PAGE TEXT:
## BEGIN

Sobatku semua, bagaimana pendapatmu jika kita menjalani kehidupan cinta kepada Allah sampai akhirnya kita menikah. Seorang cewek pasti mengatakan bahwa dirinya mencintai seorang cowok bukan dalam kerangka ketaatan kepada Allah. Jika hubungannya dengan Allah seperti yang diharapkan, maka ia harus merasa ada sesuatu yang menguatkannya ke belakang.

## END

GIVEN MATERIAL:
## BEGIN

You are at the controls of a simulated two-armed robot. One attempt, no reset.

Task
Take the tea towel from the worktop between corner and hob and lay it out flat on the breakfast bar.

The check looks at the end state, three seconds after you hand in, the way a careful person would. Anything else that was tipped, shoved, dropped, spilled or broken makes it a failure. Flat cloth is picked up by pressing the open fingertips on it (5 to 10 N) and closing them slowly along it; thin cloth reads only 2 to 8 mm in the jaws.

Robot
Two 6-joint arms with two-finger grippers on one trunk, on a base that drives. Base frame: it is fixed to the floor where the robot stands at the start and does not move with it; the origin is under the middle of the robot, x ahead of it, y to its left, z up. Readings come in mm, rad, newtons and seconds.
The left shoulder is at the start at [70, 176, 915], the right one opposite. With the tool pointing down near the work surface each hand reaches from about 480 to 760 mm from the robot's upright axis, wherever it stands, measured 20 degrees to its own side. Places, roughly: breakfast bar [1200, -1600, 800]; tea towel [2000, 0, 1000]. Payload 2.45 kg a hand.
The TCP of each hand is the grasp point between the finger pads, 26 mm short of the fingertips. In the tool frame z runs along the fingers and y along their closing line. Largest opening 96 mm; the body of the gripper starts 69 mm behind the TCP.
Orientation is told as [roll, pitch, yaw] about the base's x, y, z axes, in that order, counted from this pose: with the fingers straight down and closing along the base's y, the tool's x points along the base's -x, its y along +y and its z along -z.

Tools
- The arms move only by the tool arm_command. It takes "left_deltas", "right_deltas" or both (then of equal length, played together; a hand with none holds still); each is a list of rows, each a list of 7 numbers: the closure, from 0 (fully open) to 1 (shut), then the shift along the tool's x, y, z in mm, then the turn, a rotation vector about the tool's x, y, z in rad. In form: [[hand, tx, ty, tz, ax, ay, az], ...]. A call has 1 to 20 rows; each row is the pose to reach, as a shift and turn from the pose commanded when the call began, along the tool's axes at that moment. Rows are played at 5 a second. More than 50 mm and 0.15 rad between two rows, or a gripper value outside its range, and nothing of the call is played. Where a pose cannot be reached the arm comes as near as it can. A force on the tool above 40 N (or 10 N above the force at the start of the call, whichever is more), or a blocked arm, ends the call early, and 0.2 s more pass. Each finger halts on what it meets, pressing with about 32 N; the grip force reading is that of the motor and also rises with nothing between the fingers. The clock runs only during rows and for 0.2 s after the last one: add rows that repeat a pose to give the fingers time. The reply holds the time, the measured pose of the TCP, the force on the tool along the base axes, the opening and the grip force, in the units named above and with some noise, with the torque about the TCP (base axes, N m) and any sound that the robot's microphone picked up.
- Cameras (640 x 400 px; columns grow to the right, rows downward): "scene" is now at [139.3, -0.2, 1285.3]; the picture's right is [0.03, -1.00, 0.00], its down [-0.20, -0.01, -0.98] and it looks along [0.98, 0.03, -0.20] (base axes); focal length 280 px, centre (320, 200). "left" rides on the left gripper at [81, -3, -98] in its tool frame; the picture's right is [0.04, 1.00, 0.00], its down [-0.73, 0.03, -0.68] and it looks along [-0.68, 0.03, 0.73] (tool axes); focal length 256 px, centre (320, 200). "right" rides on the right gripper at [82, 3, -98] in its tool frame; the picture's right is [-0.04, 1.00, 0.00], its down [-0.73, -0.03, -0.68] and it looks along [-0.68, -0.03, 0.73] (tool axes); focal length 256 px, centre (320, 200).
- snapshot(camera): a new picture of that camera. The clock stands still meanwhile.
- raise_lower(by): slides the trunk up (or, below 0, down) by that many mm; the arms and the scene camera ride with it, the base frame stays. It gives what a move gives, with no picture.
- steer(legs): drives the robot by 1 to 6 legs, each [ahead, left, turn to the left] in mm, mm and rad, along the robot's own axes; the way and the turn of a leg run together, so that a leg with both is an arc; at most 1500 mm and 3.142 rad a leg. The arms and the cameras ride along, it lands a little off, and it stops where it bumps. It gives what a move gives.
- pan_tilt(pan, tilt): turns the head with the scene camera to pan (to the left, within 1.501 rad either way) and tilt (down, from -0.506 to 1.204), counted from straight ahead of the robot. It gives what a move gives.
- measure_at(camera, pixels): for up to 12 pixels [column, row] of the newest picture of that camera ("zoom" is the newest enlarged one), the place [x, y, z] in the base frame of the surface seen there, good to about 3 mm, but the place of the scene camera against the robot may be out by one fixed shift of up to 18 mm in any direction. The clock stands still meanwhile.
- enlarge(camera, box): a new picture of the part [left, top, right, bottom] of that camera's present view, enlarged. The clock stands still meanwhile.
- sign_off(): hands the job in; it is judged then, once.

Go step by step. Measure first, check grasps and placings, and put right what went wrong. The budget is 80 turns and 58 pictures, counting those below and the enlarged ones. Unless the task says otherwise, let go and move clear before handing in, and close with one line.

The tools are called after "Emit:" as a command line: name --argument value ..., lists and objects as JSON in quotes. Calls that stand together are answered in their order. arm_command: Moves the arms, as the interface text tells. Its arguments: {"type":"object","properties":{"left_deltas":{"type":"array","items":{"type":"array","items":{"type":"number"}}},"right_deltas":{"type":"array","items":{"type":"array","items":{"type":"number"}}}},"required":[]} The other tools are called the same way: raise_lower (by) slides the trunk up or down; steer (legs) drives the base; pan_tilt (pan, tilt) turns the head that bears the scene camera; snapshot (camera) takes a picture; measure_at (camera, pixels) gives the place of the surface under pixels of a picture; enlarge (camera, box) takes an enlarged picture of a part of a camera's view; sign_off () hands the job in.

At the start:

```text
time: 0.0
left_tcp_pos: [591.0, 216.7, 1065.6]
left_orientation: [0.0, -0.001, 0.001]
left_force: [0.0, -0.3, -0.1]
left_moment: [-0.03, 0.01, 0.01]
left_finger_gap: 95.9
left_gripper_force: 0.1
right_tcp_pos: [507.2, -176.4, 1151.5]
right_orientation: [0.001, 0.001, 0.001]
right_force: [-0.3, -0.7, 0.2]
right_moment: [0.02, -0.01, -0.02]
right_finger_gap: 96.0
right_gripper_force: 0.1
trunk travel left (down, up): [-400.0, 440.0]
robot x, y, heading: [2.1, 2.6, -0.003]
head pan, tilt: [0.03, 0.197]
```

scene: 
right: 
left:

## END

REQUIRED TASKS:
a. Write out the page text from "Sobatku semua, bagaimana" to "menguatkannya ke belakang.", both included.
b. Each line from the line with "- sign_off(): hands" to the line with "Go step by step." is to be echoed exactly; both boundary lines are included, and nothing else is to be output. Number the lines from 1 and leave blank lines out.

RESULTS:
a.
Sobatku semua, bagaimana pendapatmu jika kita menjalani kehidupan cinta kepada Allah sampai akhirnya kita menikah. Seorang cewek pasti mengatakan bahwa dirinya mencintai seorang cowok bukan dalam kerangka ketaatan kepada Allah. Jika hubungannya dengan Allah seperti yang diharapkan, maka ia harus merasa ada sesuatu yang menguatkannya ke belakang.

b.
1. - sign_off(): hands the job in; it is judged then, once.
2. Go step by step. Measure first, check grasps and placings, and put right what went wrong. The budget is 80 turns and 58 pictures, counting those below and the enlarged ones. Unless the task says otherwise, let go and move clear before handing in, and close with one line.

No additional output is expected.